## Excerpted text
* begin *

Had The Blair Witch Project been a book instead of a film, and had it been written by, say, Nabokov at his most playful, revised by Stephen King at his most cerebral, and typeset by the futurist editors of Blast at their most avant-garde, the result might have been something like House of Leaves. Mark Z. Danielewski's first novel has a lot going on: notably the discovery of a pseudoacademic monograph called The Navidson Record, written by a blind man named Zampanò, about a nonexistent documentary film--which itself is about a photojournalist who finds a house that has supernatural, surreal qualities. (The inner dimensions, for example, are measurably larger than the outer ones.) In addition to this Russian-doll layering of narrators, Danielewski packs in poems, scientific lists, collages, Polaroids, appendices of fake correspondence and "various quotes," single lines of prose placed any which way on the page, crossed-out passages, and so on.

Now that we've reached the post-postmodern era, presumably there's nobody left who needs liberating from the strictures of conventional fiction. So apart from its narrative high jinks, what does House of Leaves have to offer? According to Johnny Truant, the tattoo-shop apprentice who discovers Zampanò's work, once you read The Navidson Record,

For some reason, you will no longer be the person you believed you once were. You'll detect slow and subtle shifts going on all around you, more importantly shifts in you. Worse, you'll realize it's always been shifting, like a shimmer of sorts, a vast shimmer, only dark like a room. But you won't understand why or how.

* end *

## What you need to do
Take the excerpted text and repeat only what runs from "Now that we've" through "why or how.".

## Data lines
* begin *

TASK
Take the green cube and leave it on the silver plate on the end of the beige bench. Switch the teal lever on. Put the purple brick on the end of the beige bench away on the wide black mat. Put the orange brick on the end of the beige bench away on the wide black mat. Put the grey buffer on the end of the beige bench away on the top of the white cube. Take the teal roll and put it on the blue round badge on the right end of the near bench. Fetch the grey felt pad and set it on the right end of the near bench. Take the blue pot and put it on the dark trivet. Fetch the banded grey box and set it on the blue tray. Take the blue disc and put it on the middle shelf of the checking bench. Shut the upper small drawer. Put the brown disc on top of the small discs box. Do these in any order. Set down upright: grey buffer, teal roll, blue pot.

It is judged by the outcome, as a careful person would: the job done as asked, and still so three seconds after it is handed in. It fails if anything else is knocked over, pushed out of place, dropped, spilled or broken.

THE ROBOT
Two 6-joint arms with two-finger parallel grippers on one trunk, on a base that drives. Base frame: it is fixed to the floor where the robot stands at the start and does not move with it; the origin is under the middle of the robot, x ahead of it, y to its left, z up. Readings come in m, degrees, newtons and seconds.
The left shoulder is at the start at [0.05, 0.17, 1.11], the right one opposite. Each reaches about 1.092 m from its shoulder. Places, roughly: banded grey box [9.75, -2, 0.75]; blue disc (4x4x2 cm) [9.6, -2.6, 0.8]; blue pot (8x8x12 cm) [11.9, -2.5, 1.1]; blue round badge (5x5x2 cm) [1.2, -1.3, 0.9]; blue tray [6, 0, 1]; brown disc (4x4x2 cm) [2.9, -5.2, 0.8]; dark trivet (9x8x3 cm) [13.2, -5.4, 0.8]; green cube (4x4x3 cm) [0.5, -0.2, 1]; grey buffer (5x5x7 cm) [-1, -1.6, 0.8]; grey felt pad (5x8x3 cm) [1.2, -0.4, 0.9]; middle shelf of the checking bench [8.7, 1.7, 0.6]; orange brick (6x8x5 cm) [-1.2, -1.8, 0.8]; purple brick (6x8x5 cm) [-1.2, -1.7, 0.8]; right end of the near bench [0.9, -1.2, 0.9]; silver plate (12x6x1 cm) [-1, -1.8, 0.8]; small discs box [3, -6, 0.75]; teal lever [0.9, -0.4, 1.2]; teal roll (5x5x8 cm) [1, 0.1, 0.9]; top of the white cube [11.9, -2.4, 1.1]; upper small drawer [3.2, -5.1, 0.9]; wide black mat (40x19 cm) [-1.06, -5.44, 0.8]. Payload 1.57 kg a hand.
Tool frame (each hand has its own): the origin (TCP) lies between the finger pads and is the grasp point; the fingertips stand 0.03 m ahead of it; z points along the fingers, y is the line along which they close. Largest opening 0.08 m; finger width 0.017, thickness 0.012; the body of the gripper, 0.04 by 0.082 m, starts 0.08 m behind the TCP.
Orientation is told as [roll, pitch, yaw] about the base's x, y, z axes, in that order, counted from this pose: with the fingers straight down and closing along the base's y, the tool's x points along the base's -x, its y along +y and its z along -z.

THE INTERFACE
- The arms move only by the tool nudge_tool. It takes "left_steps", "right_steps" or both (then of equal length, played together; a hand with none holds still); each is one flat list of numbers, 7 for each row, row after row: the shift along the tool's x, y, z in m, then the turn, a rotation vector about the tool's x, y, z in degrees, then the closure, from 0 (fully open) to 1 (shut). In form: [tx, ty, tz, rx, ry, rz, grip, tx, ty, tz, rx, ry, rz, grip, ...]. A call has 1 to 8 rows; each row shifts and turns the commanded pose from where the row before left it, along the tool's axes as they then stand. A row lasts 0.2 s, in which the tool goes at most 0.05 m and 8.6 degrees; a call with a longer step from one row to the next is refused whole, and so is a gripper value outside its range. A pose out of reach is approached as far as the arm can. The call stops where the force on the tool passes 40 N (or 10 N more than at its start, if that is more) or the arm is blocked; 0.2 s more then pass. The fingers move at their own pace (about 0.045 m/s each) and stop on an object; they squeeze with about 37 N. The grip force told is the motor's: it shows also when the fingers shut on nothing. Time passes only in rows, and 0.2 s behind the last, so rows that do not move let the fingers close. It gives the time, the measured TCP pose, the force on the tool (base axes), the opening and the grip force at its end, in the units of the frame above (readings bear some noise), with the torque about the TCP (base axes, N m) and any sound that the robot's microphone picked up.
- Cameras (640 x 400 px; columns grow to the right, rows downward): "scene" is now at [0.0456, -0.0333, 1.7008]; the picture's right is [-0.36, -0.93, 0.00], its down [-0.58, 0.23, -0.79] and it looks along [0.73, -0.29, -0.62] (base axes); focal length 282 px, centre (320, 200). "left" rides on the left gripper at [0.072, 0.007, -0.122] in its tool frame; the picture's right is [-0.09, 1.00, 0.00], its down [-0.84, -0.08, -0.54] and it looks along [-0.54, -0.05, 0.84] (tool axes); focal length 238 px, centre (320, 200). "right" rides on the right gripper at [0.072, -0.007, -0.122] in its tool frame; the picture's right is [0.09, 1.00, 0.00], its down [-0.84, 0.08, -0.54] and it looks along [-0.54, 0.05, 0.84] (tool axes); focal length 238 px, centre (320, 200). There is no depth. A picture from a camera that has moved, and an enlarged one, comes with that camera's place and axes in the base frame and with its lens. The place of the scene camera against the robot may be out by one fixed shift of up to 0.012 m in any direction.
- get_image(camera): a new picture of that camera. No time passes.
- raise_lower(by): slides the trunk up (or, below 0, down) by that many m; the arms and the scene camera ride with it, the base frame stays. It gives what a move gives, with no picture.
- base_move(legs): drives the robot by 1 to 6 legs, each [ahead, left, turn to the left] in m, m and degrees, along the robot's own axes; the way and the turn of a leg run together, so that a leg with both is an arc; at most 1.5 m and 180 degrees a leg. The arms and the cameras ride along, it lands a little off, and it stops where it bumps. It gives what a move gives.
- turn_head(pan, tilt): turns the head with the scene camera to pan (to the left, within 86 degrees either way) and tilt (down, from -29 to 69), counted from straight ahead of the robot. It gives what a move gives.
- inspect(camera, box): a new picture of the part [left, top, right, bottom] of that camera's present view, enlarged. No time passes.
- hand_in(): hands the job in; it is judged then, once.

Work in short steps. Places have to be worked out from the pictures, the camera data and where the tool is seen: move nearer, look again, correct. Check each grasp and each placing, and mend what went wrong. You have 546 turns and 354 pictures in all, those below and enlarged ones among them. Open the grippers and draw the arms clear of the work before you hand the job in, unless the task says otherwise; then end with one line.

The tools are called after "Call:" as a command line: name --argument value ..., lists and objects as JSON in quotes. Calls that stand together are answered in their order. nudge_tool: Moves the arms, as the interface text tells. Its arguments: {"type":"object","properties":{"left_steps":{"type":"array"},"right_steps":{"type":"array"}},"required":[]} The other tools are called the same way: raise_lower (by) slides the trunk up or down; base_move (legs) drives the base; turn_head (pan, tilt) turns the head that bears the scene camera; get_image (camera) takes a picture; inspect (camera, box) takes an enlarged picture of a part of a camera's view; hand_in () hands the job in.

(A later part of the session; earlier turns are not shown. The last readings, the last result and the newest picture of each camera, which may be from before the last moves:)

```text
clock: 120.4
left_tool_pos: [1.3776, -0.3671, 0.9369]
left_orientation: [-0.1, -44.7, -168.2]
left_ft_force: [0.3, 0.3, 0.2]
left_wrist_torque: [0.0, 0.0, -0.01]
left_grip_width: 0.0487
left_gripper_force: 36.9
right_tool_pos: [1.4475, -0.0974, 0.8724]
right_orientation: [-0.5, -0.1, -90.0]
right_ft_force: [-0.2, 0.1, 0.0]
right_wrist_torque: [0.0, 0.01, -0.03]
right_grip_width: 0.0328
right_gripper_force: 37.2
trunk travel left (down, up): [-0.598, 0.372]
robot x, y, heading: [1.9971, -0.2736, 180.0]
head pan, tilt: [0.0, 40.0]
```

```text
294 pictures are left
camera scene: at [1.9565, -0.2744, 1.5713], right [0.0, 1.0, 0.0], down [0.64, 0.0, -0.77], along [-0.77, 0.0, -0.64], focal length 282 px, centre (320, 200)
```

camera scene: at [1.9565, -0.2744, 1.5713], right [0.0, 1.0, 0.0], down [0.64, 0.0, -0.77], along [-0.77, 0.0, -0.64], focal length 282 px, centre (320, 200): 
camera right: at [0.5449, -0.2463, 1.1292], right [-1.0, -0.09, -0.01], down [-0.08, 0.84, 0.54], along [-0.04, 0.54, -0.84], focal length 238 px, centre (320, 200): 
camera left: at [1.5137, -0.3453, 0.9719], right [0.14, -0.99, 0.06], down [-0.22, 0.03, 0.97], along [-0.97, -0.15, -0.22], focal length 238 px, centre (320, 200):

* end *

## Response to the exercise
Now that we've reached the post-postmodern era, presumably there's nobody left who needs liberating from the strictures of conventional fiction. So apart from its narrative high jinks, what does House of Leaves have to offer? According to Johnny Truant, the tattoo-shop apprentice who discovers Zampanò's work, once you read The Navidson Record,

For some reason, you will no longer be the person you believed you once were. You'll detect slow and subtle shifts going on all around you, more importantly shifts in you. Worse, you'll realize it's always been shifting, like a shimmer of sorts, a vast shimmer, only dark like a room. But you won't understand why or how.